▶ EXERCISE DESCRIPTION
Your task is to transcribe the data in full.

▶ PROVIDED MATERIAL
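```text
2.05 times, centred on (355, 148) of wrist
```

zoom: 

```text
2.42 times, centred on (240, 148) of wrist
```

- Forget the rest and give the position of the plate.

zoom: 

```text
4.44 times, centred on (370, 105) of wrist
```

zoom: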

▶ OUTPUT FOR THIS TASK
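```text
2.05 times, centred on (355, 148) of wrist
```

zoom: 

```text
2.42 times, centred on (240, 148) of wrist
```

- Forget the rest and give the position of the plate.

zoom: 

```text
4.44 times, centred on (370, 105) of wrist
```

zoom: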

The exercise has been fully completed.